Liberalism declined in his lifetime to the point where politicians feared using the word, but Schlesinger's opinions remained liberal, and influential, whether old ones on the "imperial presidency," or newer ones on the Iraq war. For both historians and Democratic officials, he was a kind of professor emeritus, valued for his professional knowledge and for his personal past.

A native of Columbus, Ohio, and the son of a prominent historian, he was born Arthur Bancroft Schlesinger, Jr., but later gave himself his father's middle name, Meier. Family friends included James Thurber, historian Charles A. Beard and future Supreme Court justice Felix Frankfurter.

"My childhood was, in recollection, a generally sunny time," Schlesinger wrote in "A Life in the Twentieth Century," published in 2000. "I don't remember (or have repressed?) bad moments. There was an innocence about growing up in those days."

Schlesinger attended Phillips Exeter Academy and in 1938 graduated summa cum laude from Harvard University. During World War II, Schlesinger drafted some statements for President Roosevelt and served as an intelligence analyst for the Office of Strategic Services, a forerunner to the CIA.

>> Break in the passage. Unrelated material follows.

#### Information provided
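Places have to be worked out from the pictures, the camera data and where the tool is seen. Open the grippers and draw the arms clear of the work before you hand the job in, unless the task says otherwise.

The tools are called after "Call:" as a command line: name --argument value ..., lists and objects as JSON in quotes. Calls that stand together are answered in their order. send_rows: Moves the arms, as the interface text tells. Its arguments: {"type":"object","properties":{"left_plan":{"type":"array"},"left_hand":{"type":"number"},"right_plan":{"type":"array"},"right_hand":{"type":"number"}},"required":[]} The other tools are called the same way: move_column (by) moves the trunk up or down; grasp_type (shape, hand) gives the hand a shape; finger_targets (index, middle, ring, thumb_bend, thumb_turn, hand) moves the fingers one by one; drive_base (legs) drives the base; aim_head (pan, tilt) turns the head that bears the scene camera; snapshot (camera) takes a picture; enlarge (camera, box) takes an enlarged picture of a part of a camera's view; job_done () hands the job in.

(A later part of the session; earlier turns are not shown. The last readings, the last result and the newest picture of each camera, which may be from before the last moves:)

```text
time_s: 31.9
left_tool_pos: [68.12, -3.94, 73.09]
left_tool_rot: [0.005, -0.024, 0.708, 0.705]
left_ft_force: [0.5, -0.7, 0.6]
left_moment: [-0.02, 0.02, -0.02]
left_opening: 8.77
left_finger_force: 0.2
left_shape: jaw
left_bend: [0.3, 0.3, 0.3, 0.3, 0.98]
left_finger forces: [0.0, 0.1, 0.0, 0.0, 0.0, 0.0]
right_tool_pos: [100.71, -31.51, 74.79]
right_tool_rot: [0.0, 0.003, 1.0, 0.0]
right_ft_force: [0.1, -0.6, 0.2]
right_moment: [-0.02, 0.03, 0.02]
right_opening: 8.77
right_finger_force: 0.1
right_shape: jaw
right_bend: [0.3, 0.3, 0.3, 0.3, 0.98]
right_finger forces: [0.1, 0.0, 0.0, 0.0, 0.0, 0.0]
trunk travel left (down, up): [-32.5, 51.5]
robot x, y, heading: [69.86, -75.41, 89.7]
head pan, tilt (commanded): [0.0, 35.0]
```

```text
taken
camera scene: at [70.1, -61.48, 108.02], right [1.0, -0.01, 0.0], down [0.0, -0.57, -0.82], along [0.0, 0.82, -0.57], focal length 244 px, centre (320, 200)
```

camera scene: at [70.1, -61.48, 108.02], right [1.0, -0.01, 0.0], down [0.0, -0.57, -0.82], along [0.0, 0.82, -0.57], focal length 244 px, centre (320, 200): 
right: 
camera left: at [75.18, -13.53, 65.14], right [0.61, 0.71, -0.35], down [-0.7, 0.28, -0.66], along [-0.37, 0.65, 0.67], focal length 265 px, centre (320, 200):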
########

Schlesinger emerged as a historian with "The Age of Jackson." Published in 1945, when he was just 27, the book offered a new, class-based interpretation of the Jackson administration, destroying the old myth that the country was once an egalitarian paradise. "The Age of Jackson" remained a major text despite eventual criticism — even by Schlesinger — for overlooking Jackson's appeasement of slavery and his harsh treatment of Indians.

Schlesinger was deeply involved with the Democratic Party, and even when writing about the past he minded the present. "The Age of Jackson," for instance, was completed during the presidency of Franklin Roosevelt and its characterization of President Jackson as a great 19th century populist was an acknowledged defense of Roosevelt and the New Deal.

Like many liberals of the 1940s, Schlesinger was also trying to reconcile support of the New Deal to the start of the Cold War. He responded by condemning both the far right and the far left, any system that denied the "perpetual tension" of a dynamic democracy. "World without conflict is the world of fantasy," he wrote in "The Age of Jackson."

In 1946, Schlesinger helped found Americans for Democratic Action, a leading organization of anti-communist liberals. Three years later, he published the influential "The Vital Center," which advocated a liberal domestic policy and anti-communist foreign policy. The book's title became a common political phrase, still in use decades later, and Schlesinger's call for defending American ideals abroad was endlessly revived as Democrats debated U.S. involvement in countries from Bosnia to Iraq.

In the 1950s, Schlesinger became increasingly involved in electoral politics, supporting Adlai Stevenson, the erudite Illinois governor and two-time loser to Dwight Eisenhower for the presidency. In 1960, the historian switched his loyalty to Kennedy, even as he acknowledged that Stevenson was a "much richer, more thoughtful, more creative person."